Goal of the exercise
Can you write out all the lines word for word, with no pictures?

— START Information shown —

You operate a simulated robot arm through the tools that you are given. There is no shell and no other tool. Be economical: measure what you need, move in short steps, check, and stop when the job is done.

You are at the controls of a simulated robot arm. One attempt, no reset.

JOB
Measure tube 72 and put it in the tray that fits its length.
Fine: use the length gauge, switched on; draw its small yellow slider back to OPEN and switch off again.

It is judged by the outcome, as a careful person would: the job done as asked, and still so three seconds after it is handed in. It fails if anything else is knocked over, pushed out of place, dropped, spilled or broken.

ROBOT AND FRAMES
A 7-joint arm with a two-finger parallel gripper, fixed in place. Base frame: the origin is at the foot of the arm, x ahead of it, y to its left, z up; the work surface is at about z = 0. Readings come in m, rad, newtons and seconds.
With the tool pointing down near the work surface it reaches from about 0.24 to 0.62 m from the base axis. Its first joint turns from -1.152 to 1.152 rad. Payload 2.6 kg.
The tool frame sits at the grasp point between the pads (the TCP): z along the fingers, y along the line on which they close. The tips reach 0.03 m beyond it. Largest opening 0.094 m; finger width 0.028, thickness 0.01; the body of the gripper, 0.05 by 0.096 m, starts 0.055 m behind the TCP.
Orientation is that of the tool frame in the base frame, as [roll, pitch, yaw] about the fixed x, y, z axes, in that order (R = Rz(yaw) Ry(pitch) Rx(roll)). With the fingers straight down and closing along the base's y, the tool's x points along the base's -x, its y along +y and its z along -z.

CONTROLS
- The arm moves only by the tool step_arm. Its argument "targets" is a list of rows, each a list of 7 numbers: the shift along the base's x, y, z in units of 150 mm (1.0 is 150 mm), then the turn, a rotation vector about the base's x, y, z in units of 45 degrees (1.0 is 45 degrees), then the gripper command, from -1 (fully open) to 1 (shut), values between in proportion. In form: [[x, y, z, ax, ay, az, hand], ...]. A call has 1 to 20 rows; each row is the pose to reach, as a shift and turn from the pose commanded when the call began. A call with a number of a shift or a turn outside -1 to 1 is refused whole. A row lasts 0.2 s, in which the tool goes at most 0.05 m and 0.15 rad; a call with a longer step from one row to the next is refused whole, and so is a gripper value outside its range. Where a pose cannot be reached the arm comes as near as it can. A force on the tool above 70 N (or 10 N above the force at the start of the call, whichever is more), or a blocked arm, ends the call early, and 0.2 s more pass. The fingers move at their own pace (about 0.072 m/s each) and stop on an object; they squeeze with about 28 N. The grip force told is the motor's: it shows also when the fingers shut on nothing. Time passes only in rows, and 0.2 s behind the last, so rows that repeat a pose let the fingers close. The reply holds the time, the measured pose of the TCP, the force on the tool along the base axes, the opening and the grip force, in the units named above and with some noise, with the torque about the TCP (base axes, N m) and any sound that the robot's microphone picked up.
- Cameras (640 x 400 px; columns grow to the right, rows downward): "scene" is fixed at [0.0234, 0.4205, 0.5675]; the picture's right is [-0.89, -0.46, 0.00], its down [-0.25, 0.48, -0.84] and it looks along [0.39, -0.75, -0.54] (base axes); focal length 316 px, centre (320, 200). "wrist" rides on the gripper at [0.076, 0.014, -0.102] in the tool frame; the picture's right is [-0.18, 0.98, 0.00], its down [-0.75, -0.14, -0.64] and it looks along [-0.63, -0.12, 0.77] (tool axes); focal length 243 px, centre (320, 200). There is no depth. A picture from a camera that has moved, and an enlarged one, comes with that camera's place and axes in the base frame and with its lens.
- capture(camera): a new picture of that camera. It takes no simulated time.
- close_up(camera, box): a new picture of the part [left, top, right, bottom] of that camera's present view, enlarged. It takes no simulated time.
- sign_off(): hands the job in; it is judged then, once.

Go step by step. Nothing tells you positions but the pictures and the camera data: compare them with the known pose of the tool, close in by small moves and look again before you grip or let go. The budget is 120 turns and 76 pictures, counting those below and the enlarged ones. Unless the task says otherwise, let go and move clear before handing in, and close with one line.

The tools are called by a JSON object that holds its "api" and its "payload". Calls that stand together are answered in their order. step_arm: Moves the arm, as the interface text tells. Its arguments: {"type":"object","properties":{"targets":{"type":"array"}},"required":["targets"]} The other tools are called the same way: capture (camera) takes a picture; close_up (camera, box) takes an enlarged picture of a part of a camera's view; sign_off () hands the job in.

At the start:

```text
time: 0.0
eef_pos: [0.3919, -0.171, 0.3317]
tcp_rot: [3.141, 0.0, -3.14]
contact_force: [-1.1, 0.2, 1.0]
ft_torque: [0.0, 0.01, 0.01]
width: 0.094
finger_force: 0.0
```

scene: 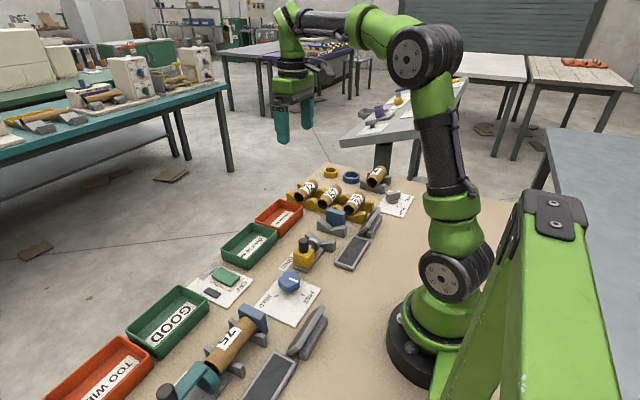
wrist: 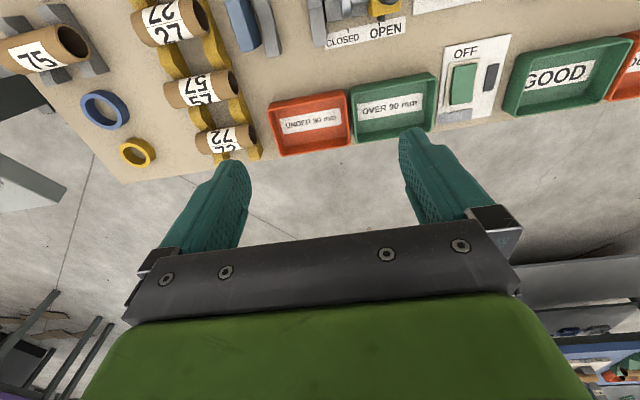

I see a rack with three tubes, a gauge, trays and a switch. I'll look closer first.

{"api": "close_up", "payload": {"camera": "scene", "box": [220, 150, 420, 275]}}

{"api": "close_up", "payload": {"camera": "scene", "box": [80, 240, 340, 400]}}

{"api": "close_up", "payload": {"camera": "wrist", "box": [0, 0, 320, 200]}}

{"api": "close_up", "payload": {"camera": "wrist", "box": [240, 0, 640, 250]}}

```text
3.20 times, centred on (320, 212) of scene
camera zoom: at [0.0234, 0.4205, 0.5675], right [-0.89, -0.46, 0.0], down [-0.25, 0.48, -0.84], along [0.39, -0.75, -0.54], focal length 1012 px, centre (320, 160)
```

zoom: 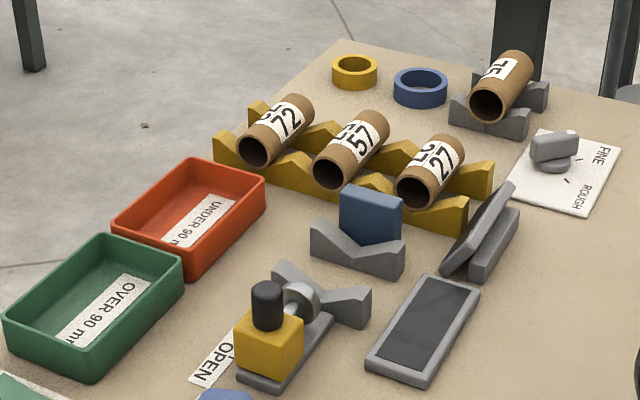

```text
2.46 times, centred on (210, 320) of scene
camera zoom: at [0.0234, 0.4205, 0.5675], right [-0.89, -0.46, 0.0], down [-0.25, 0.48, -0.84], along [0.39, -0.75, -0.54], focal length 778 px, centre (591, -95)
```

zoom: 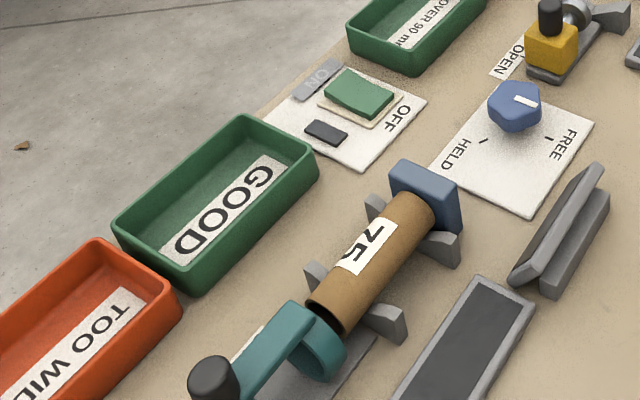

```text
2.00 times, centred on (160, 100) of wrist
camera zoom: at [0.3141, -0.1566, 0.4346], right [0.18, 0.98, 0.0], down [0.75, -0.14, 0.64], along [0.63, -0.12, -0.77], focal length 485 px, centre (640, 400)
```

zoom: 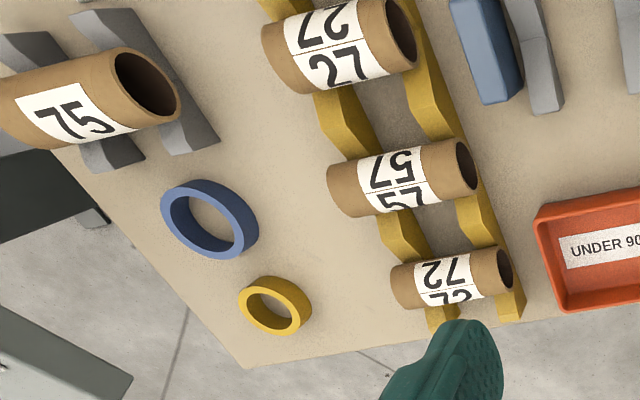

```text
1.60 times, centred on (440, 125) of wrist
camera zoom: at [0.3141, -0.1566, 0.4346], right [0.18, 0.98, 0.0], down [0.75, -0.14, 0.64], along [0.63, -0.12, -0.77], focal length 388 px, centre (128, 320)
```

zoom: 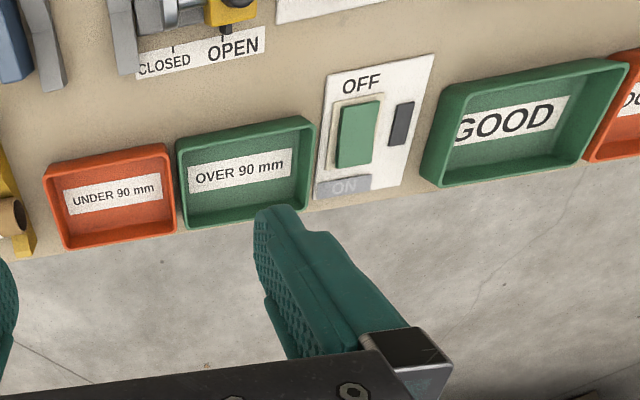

— END Information shown —

Task answer
You operate a simulated robot arm through the tools that you are given. There is no shell and no other tool. Be economical: measure what you need, move in short steps, check, and stop when the job is done.

You are at the controls of a simulated robot arm. One attempt, no reset.

JOB
Measure tube 72 and put it in the tray that fits its length.
Fine: use the length gauge, switched on; draw its small yellow slider back to OPEN and switch off again.

It is judged by the outcome, as a careful person would: the job done as asked, and still so three seconds after it is handed in. It fails if anything else is knocked over, pushed out of place, dropped, spilled or broken.

ROBOT AND FRAMES
A 7-joint arm with a two-finger parallel gripper, fixed in place. Base frame: the origin is at the foot of the arm, x ahead of it, y to its left, z up; the work surface is at about z = 0. Readings come in m, rad, newtons and seconds.
With the tool pointing down near the work surface it reaches from about 0.24 to 0.62 m from the base axis. Its first joint turns from -1.152 to 1.152 rad. Payload 2.6 kg.
The tool frame sits at the grasp point between the pads (the TCP): z along the fingers, y along the line on which they close. The tips reach 0.03 m beyond it. Largest opening 0.094 m; finger width 0.028, thickness 0.01; the body of the gripper, 0.05 by 0.096 m, starts 0.055 m behind the TCP.
Orientation is that of the tool frame in the base frame, as [roll, pitch, yaw] about the fixed x, y, z axes, in that order (R = Rz(yaw) Ry(pitch) Rx(roll)). With the fingers straight down and closing along the base's y, the tool's x points along the base's -x, its y along +y and its z along -z.

CONTROLS
- The arm moves only by the tool step_arm. Its argument "targets" is a list of rows, each a list of 7 numbers: the shift along the base's x, y, z in units of 150 mm (1.0 is 150 mm), then the turn, a rotation vector about the base's x, y, z in units of 45 degrees (1.0 is 45 degrees), then the gripper command, from -1 (fully open) to 1 (shut), values between in proportion. In form: [[x, y, z, ax, ay, az, hand], ...]. A call has 1 to 20 rows; each row is the pose to reach, as a shift and turn from the pose commanded when the call began. A call with a number of a shift or a turn outside -1 to 1 is refused whole. A row lasts 0.2 s, in which the tool goes at most 0.05 m and 0.15 rad; a call with a longer step from one row to the next is refused whole, and so is a gripper value outside its range. Where a pose cannot be reached the arm comes as near as it can. A force on the tool above 70 N (or 10 N above the force at the start of the call, whichever is more), or a blocked arm, ends the call early, and 0.2 s more pass. The fingers move at their own pace (about 0.072 m/s each) and stop on an object; they squeeze with about 28 N. The grip force told is the motor's: it shows also when the fingers shut on nothing. Time passes only in rows, and 0.2 s behind the last, so rows that repeat a pose let the fingers close. The reply holds the time, the measured pose of the TCP, the force on the tool along the base axes, the opening and the grip force, in the units named above and with some noise, with the torque about the TCP (base axes, N m) and any sound that the robot's microphone picked up.
- Cameras (640 x 400 px; columns grow to the right, rows downward): "scene" is fixed at [0.0234, 0.4205, 0.5675]; the picture's right is [-0.89, -0.46, 0.00], its down [-0.25, 0.48, -0.84] and it looks along [0.39, -0.75, -0.54] (base axes); focal length 316 px, centre (320, 200). "wrist" rides on the gripper at [0.076, 0.014, -0.102] in the tool frame; the picture's right is [-0.18, 0.98, 0.00], its down [-0.75, -0.14, -0.64] and it looks along [-0.63, -0.12, 0.77] (tool axes); focal length 243 px, centre (320, 200). There is no depth. A picture from a camera that has moved, and an enlarged one, comes with that camera's place and axes in the base frame and with its lens.
- capture(camera): a new picture of that camera. It takes no simulated time.
- close_up(camera, box): a new picture of the part [left, top, right, bottom] of that camera's present view, enlarged. It takes no simulated time.
- sign_off(): hands the job in; it is judged then, once.

Go step by step. Nothing tells you positions but the pictures and the camera data: compare them with the known pose of the tool, close in by small moves and look again before you grip or let go. The budget is 120 turns and 76 pictures, counting those below and the enlarged ones. Unless the task says otherwise, let go and move clear before handing in, and close with one line.

The tools are called by a JSON object that holds its "api" and its "payload". Calls that stand together are answered in their order. step_arm: Moves the arm, as the interface text tells. Its arguments: {"type":"object","properties":{"targets":{"type":"array"}},"required":["targets"]} The other tools are called the same way: capture (camera) takes a picture; close_up (camera, box) takes an enlarged picture of a part of a camera's view; sign_off () hands the job in.

At the start:

```text
time: 0.0
eef_pos: [0.3919, -0.171, 0.3317]
tcp_rot: [3.141, 0.0, -3.14]
contact_force: [-1.1, 0.2, 1.0]
ft_torque: [0.0, 0.01, 0.01]
width: 0.094
finger_force: 0.0
```

scene: 
wrist: 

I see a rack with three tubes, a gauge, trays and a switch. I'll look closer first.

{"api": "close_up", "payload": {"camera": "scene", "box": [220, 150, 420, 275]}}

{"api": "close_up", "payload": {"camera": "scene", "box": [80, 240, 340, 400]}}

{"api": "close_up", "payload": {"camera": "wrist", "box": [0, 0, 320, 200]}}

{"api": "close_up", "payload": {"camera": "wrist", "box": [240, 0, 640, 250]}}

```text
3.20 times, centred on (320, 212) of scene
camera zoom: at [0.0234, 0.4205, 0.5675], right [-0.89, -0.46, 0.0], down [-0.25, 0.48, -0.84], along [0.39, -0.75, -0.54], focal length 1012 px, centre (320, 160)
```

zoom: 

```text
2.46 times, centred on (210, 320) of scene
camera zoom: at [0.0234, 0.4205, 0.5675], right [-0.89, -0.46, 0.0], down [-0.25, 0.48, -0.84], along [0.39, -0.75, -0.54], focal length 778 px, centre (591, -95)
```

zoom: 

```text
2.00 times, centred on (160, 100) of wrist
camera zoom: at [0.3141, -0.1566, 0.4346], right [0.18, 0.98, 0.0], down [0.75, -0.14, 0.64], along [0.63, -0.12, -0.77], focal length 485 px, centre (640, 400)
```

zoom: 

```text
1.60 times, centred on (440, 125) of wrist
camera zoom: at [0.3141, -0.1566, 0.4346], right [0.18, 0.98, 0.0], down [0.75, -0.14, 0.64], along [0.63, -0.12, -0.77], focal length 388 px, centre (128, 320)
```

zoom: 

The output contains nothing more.